▶ Exercise description
Your task is to copy the listing exactly. Drop any pictures from the copy.

▶ Data lines
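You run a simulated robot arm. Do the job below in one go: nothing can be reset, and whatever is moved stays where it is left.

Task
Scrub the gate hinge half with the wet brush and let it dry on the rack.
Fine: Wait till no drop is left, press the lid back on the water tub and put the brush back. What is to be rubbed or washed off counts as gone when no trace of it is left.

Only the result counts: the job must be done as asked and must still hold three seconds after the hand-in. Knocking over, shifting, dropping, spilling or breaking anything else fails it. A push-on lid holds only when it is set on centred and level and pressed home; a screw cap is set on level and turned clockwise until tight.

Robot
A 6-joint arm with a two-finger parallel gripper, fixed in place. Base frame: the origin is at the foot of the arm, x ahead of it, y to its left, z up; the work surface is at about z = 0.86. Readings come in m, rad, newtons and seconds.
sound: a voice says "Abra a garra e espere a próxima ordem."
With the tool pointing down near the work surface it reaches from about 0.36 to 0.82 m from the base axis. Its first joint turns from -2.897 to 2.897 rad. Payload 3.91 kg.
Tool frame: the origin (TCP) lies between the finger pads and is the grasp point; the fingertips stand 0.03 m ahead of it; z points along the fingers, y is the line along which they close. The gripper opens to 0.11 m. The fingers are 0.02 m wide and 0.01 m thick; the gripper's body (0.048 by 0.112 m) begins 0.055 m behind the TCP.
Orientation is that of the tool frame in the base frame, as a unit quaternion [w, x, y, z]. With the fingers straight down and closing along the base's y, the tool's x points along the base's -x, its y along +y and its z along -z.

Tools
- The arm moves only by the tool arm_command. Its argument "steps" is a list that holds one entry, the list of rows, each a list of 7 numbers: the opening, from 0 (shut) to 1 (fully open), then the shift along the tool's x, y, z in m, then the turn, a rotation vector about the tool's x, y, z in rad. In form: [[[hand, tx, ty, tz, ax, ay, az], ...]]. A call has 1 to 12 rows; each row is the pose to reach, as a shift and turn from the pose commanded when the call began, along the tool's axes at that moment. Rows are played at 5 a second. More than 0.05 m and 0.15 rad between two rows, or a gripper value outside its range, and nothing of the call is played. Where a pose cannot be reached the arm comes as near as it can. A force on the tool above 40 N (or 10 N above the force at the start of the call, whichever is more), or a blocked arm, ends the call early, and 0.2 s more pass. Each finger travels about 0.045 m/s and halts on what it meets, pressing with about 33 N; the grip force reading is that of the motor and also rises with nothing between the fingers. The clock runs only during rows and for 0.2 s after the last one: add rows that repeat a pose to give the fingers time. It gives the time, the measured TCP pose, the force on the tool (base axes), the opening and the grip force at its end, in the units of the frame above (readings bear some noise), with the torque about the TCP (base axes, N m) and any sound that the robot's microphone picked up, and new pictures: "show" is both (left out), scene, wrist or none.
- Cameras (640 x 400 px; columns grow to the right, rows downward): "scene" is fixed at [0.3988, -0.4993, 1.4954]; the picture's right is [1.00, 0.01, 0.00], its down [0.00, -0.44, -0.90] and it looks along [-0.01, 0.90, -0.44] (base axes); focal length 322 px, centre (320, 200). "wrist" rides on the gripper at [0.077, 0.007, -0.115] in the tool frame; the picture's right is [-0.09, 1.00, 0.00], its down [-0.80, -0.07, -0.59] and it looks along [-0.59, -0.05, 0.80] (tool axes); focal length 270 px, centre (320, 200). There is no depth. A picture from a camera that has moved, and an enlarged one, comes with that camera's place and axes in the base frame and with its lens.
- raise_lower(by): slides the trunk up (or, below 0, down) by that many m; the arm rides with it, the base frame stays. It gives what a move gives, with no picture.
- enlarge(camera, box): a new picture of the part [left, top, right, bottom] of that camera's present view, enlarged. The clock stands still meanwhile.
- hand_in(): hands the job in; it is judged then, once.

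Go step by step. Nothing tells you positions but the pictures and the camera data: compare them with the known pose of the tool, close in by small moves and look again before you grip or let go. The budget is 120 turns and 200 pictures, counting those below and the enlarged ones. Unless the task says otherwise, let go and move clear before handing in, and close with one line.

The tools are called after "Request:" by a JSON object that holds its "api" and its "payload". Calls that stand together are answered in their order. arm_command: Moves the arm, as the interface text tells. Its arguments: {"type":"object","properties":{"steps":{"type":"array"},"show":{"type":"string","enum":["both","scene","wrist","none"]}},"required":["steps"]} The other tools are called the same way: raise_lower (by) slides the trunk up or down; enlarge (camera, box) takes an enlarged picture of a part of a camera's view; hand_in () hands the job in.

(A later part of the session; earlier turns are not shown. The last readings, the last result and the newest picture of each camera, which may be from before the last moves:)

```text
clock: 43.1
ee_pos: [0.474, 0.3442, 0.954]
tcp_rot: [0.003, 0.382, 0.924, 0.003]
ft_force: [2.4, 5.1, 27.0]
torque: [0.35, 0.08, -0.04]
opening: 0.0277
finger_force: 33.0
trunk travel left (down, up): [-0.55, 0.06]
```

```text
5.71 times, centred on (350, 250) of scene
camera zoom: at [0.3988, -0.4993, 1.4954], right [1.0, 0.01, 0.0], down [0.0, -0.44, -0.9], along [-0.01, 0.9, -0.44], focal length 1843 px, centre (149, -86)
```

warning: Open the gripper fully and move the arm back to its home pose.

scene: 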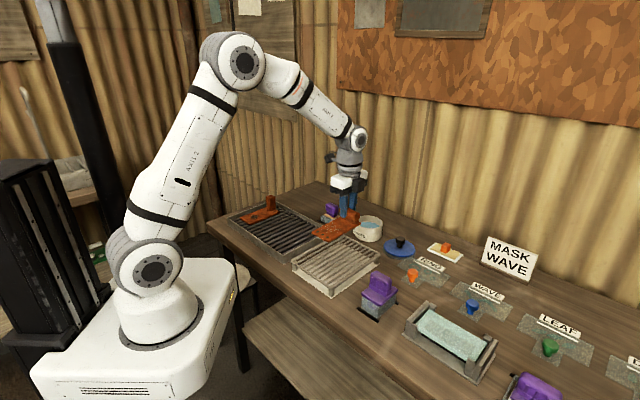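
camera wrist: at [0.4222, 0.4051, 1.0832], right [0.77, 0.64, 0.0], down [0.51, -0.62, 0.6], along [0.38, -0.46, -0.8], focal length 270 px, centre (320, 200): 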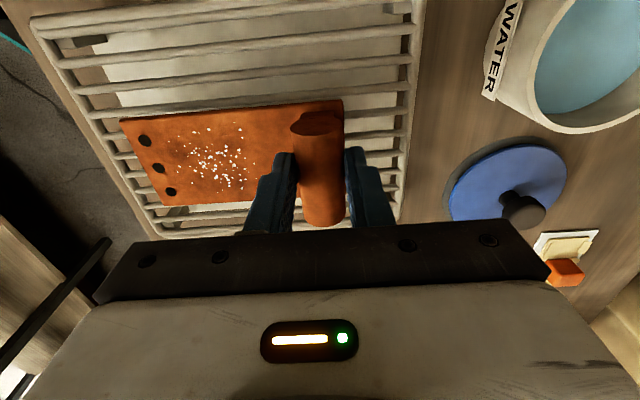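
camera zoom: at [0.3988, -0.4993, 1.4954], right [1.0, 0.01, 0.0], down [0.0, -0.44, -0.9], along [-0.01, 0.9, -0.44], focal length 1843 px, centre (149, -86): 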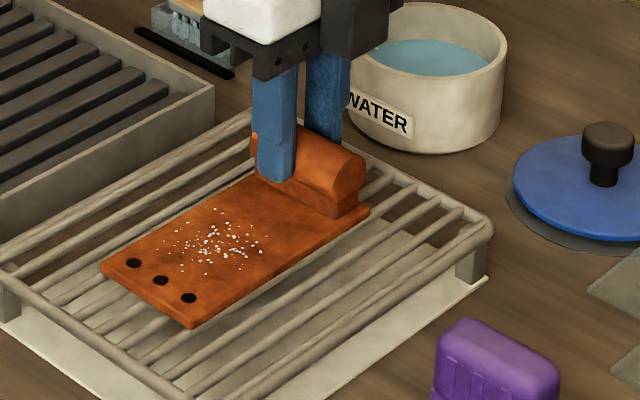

▶ Exercise response
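You run a simulated robot arm. Do the job below in one go: nothing can be reset, and whatever is moved stays where it is left.

Task
Scrub the gate hinge half with the wet brush and let it dry on the rack.
Fine: Wait till no drop is left, press the lid back on the water tub and put the brush back. What is to be rubbed or washed off counts as gone when no trace of it is left.

Only the result counts: the job must be done as asked and must still hold three seconds after the hand-in. Knocking over, shifting, dropping, spilling or breaking anything else fails it. A push-on lid holds only when it is set on centred and level and pressed home; a screw cap is set on level and turned clockwise until tight.

Robot
A 6-joint arm with a two-finger parallel gripper, fixed in place. Base frame: the origin is at the foot of the arm, x ahead of it, y to its left, z up; the work surface is at about z = 0.86. Readings come in m, rad, newtons and seconds.
sound: a voice says "Abra a garra e espere a próxima ordem."
With the tool pointing down near the work surface it reaches from about 0.36 to 0.82 m from the base axis. Its first joint turns from -2.897 to 2.897 rad. Payload 3.91 kg.
Tool frame: the origin (TCP) lies between the finger pads and is the grasp point; the fingertips stand 0.03 m ahead of it; z points along the fingers, y is the line along which they close. The gripper opens to 0.11 m. The fingers are 0.02 m wide and 0.01 m thick; the gripper's body (0.048 by 0.112 m) begins 0.055 m behind the TCP.
Orientation is that of the tool frame in the base frame, as a unit quaternion [w, x, y, z]. With the fingers straight down and closing along the base's y, the tool's x points along the base's -x, its y along +y and its z along -z.

Tools
- The arm moves only by the tool arm_command. Its argument "steps" is a list that holds one entry, the list of rows, each a list of 7 numbers: the opening, from 0 (shut) to 1 (fully open), then the shift along the tool's x, y, z in m, then the turn, a rotation vector about the tool's x, y, z in rad. In form: [[[hand, tx, ty, tz, ax, ay, az], ...]]. A call has 1 to 12 rows; each row is the pose to reach, as a shift and turn from the pose commanded when the call began, along the tool's axes at that moment. Rows are played at 5 a second. More than 0.05 m and 0.15 rad between two rows, or a gripper value outside its range, and nothing of the call is played. Where a pose cannot be reached the arm comes as near as it can. A force on the tool above 40 N (or 10 N above the force at the start of the call, whichever is more), or a blocked arm, ends the call early, and 0.2 s more pass. Each finger travels about 0.045 m/s and halts on what it meets, pressing with about 33 N; the grip force reading is that of the motor and also rises with nothing between the fingers. The clock runs only during rows and for 0.2 s after the last one: add rows that repeat a pose to give the fingers time. It gives the time, the measured TCP pose, the force on the tool (base axes), the opening and the grip force at its end, in the units of the frame above (readings bear some noise), with the torque about the TCP (base axes, N m) and any sound that the robot's microphone picked up, and new pictures: "show" is both (left out), scene, wrist or none.
- Cameras (640 x 400 px; columns grow to the right, rows downward): "scene" is fixed at [0.3988, -0.4993, 1.4954]; the picture's right is [1.00, 0.01, 0.00], its down [0.00, -0.44, -0.90] and it looks along [-0.01, 0.90, -0.44] (base axes); focal length 322 px, centre (320, 200). "wrist" rides on the gripper at [0.077, 0.007, -0.115] in the tool frame; the picture's right is [-0.09, 1.00, 0.00], its down [-0.80, -0.07, -0.59] and it looks along [-0.59, -0.05, 0.80] (tool axes); focal length 270 px, centre (320, 200). There is no depth. A picture from a camera that has moved, and an enlarged one, comes with that camera's place and axes in the base frame and with its lens.
- raise_lower(by): slides the trunk up (or, below 0, down) by that many m; the arm rides with it, the base frame stays. It gives what a move gives, with no picture.
- enlarge(camera, box): a new picture of the part [left, top, right, bottom] of that camera's present view, enlarged. The clock stands still meanwhile.
- hand_in(): hands the job in; it is judged then, once.

Go step by step. Nothing tells you positions but the pictures and the camera data: compare them with the known pose of the tool, close in by small moves and look again before you grip or let go. The budget is 120 turns and 200 pictures, counting those below and the enlarged ones. Unless the task says otherwise, let go and move clear before handing in, and close with one line.

The tools are called after "Request:" by a JSON object that holds its "api" and its "payload". Calls that stand together are answered in their order. arm_command: Moves the arm, as the interface text tells. Its arguments: {"type":"object","properties":{"steps":{"type":"array"},"show":{"type":"string","enum":["both","scene","wrist","none"]}},"required":["steps"]} The other tools are called the same way: raise_lower (by) slides the trunk up or down; enlarge (camera, box) takes an enlarged picture of a part of a camera's view; hand_in () hands the job in.

(A later part of the session; earlier turns are not shown. The last readings, the last result and the newest picture of each camera, which may be from before the last moves:)

```text
clock: 43.1
ee_pos: [0.474, 0.3442, 0.954]
tcp_rot: [0.003, 0.382, 0.924, 0.003]
ft_force: [2.4, 5.1, 27.0]
torque: [0.35, 0.08, -0.04]
opening: 0.0277
finger_force: 33.0
trunk travel left (down, up): [-0.55, 0.06]
```

```text
5.71 times, centred on (350, 250) of scene
camera zoom: at [0.3988, -0.4993, 1.4954], right [1.0, 0.01, 0.0], down [0.0, -0.44, -0.9], along [-0.01, 0.9, -0.44], focal length 1843 px, centre (149, -86)
```

warning: Open the gripper fully and move the arm back to its home pose.

scene: 
camera wrist: at [0.4222, 0.4051, 1.0832], right [0.77, 0.64, 0.0], down [0.51, -0.62, 0.6], along [0.38, -0.46, -0.8], focal length 270 px, centre (320, 200): 
camera zoom: at [0.3988, -0.4993, 1.4954], right [1.0, 0.01, 0.0], down [0.0, -0.44, -0.9], along [-0.01, 0.9, -0.44], focal length 1843 px, centre (149, -86): 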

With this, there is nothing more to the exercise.